> Collected data
* * * * *

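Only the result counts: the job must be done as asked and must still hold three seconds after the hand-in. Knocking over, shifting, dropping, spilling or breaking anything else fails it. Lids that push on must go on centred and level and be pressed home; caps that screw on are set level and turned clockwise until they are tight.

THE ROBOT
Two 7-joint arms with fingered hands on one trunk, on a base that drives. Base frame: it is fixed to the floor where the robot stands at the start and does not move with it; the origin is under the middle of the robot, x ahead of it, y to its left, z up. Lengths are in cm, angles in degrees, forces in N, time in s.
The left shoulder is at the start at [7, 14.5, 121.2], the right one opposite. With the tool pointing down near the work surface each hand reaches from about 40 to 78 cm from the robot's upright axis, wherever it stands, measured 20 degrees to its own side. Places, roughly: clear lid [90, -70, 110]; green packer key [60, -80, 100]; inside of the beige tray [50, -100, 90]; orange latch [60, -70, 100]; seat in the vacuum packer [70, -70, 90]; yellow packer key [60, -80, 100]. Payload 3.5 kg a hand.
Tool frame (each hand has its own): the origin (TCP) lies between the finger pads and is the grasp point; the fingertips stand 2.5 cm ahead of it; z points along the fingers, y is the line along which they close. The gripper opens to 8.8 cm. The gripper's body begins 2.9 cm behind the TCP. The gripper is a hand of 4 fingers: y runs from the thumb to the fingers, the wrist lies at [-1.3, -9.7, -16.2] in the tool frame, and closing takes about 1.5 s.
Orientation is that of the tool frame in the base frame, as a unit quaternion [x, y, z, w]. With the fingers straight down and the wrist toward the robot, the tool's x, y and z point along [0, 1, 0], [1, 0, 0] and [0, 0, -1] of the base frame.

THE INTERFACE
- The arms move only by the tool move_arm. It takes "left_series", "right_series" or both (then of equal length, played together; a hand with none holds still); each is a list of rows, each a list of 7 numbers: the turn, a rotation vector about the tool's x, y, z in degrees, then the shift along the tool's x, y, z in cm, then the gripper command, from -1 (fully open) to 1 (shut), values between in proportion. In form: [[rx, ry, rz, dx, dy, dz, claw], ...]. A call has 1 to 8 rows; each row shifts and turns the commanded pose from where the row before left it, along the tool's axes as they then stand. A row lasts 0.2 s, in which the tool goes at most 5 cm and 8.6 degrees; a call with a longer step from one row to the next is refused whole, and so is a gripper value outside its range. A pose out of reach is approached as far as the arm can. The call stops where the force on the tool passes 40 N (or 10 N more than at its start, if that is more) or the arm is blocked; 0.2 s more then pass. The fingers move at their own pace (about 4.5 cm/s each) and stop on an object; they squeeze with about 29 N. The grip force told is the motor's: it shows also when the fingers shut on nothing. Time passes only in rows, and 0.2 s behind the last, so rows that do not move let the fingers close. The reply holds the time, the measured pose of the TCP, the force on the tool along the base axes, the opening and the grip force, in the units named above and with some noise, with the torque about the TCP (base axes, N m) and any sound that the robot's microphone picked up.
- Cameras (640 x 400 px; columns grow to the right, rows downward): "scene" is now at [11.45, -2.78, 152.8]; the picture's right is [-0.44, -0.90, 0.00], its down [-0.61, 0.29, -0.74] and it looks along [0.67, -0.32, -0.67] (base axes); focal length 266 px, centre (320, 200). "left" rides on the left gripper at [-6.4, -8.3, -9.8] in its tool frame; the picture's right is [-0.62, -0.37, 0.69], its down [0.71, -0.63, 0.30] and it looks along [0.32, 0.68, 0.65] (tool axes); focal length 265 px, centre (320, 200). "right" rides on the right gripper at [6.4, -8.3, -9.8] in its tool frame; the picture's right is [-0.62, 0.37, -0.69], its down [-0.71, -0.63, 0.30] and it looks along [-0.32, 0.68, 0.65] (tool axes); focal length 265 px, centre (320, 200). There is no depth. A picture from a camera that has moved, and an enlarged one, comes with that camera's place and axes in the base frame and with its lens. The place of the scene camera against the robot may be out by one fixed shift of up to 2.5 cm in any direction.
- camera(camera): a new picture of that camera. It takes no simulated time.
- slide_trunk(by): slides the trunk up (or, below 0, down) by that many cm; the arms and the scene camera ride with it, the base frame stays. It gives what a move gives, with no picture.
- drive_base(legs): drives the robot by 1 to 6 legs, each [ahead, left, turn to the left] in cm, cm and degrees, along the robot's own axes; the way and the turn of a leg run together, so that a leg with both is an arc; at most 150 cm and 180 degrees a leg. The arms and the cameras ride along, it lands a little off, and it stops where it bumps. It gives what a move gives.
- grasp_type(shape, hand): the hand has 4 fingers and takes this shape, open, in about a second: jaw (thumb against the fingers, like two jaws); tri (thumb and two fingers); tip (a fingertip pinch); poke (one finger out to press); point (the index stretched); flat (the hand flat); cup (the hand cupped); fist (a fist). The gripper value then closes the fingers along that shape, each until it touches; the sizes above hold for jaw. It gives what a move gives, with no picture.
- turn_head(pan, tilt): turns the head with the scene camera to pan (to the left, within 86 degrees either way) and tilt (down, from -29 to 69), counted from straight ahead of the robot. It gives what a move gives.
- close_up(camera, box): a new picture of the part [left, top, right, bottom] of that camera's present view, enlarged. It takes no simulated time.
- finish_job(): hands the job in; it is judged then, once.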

* * * * *

> Text passage
I Servizi Funerari, pregevole rivista tecnico-giuridica settoriale edita da Maggioli, dopo appena due anni di vita, ha cessato le pubblicazioni con il n. 4/dicembre 2001.
Fra gli oltre ottomila Comuni italiani e le oltre diecimila imprese del funerario, quindi fra circa ventimila potenziali interessati, evidentemente, Maggioli non è riuscito a reperire un congruo numero di abbonati, tale da assicurare la sopravvivenza alla interessante pubblicazione. Nell'ultimo numero della rivista non un cenno di commiato, non un saluto da parte del direttore responsabile, l'Ing. Daniele Fogli.
Una scomparsa silenziosa, senza clamori, senza enfasi, senza rammarico, direi una eutanasia, per non dover evidenziare quella che è una grande verità: gli impresari funebri non leggono, non studiano, non approfondiscono, non si emancipano o, perlomeno, quelli che lo fanno sono una sparuta minoranza.
Ciò che conta per loro è incassare, prima i morti e, in successione, i corrispettivi. Le leggi, l'etica, la professionalità, l'educazione, il rispetto, la cultura, l'ampio dibattito che da anni si trascina sulla evoluzione normativa, sono accademiche circonlocuzioni dialettiche prive di vantaggi tangibili ed immediati e perciò trascurabili, ininfluenti. Abdicano alla funzione che dovrebbe vederli protagonisti della crescita settoriale per privilegiare i meschini sotterfugi volti alla acquisizione dei servizi. La loro ambizione si estrinseca e trova appagamento nella ricerca dei metodi più subdoli affinché riescano ad incassare più morti e più quattrini. Le teorie legislative sono astrusità che lasciano ai Fogli, agli Scolaro, ai Samoggia, ai Melis che, pur non vivendo sul campo tutta la realtà estemporanea e disarmonica di una professione tanto anomala, si arrogano la capacità di dettarne (quanto meno di suggerirne) le metodologie attuative.
Ed ecco la galleria dei nostri illustri Pigmalioni.

FOGLI ing. Daniele, già direttore dei servizi cimiteriali di una rinomata città emiliana, è stato il direttore responsabile della rivista I Servizi Funerari e, ancor prima, della rivista Antigone, entrambe finite nel dimenticatoio dopo breve esistenza.
Esponente di spicco di SEFIT, è stato il padre putativo del progetto di riforma del Regolamento di Polizia Mortuaria che prese avvio all'epoca del Ministro Rosy Bindi, perpetuato sotto il ministero del Prof. Veronesi e definitivamente insabbiato dall'attuale Ministro Sirchia.
Ing. Fogli, faccia gli scongiuri!!! Non c'è n'è una che, iniziata bene, non sia finita male!

* * * * *

> Tasks to perform
• a. Repeat the span of the text passage whose first words are "Esponente di spicco" and whose last words are "sia finita male!".
• b. Pick up the text passage at the point where it stops and go on.

> Results of the exercise
• a.
Esponente di spicco di SEFIT, è stato il padre putativo del progetto di riforma del Regolamento di Polizia Mortuaria che prese avvio all'epoca del Ministro Rosy Bindi, perpetuato sotto il ministero del Prof. Veronesi e definitivamente insabbiato dall'attuale Ministro Sirchia.
Ing. Fogli, faccia gli scongiuri!!! Non c'è n'è una che, iniziata bene, non sia finita male!

• b.
SCOLARO Sereno, di nome e forse anche di temperamento. Ex funzionario comunale nel Veneto. Studioso di normative afferenti l'anagrafe e lo stato civile degli enti locali. Scriveva su Antigone, scriveva su I Servizi Funerari, da poco collabora con l'Informatore/Osiris (che ha cambiato look: non più bifacciale come Pagine Utili), con articoli più prolissi, e forse inutili, dei miei, che per leggerli (i suoi) ci vuole un coraggio….
I miei non lo so. Qualcuno li aspetta con ansia; di tanto in tanto ricevo telefonate dai più sconosciuti (per me) siti nazionali da parte di colleghi che mi chiedono delucidazioni sui fantasmi che agitano i loro sogni (obbligo di carro funebre, obbligo di dipendenti, obbligo di segretaria - bionda o bruna? - No! Questa è reminiscenza di mie fantasie giovanili!); sovente mi pervengono telefonate di apprezzamento, di compiacimento, di condivisione. Due volte ho chiesto a Feniof quanto corrisponde al signor Scolaro per i suoi sapidi articoli (i miei, perlomeno, sono senza compenso).
Nessuna risposta! La richiesta, però - ne sono certo - è giunta anche alle orecchie di Scolaro, come dimostra il suo intervento pubblicato dall'Informatore n. 1/2002, nel quale si meraviglia che qualcuno (il sottoscritto) esprima stupore per avere notato la sua… apertura al privato. Spero voglia rendere edotta la categoria anche su quanto costa tale apertura.

SAMOGGIA Sandro, bolognese doc, è l'incarnazione del mito delle tre t, ma è anche una istituzione, anzi l'istituzione, cioè lui e la Feniof sono una cosa sola. Del resto la ha ereditata dal padre, e non sarebbe potuto accadere diversamente. Estroverso, simpatico, socievole, allegro, di buona compagnia, gran raccontatore di barzellette, ottima forchetta nonché eccellente buongustaio in tema di argomenti muliebri, giornalista pubblicista e scrittore.
Troppi interessi che lo distraggono spesso dalla sua attività principale, quella di Segretario a tempo pieno della Feniof. Fra tante pregevoli qualità ha un piccolo neo diatonico: entusiastici trasporti e irrecuperabili abbandoni nei riguardi di persone che alla Feniof donavano o donano passione non retribuita. Non è un impresario, è un impiegato con funzioni direttive, una sorta di burocrate che - gioco forza - ha assunto nelle sue mani l'intero ed incontrastato governo della Federazione. Non ama lo scontro, il dibattito, la polemica e neppure la dialettica sulle cose che riguardano la categoria.
Con l'antica esperienza del mediatore interessato alla sopravvivenza della Federazione (che gli dà da vivere), guida la sua creatura con ammirevole saggezza ma sempre tirando il guinzaglio per quel che concerne le scelte coraggiose o gli slanci poderosi sulla strada di un vero rinnovamento, di una svolta, che, dopo cinquant'anni di immobilismo, sarebbe pure ora di avviare.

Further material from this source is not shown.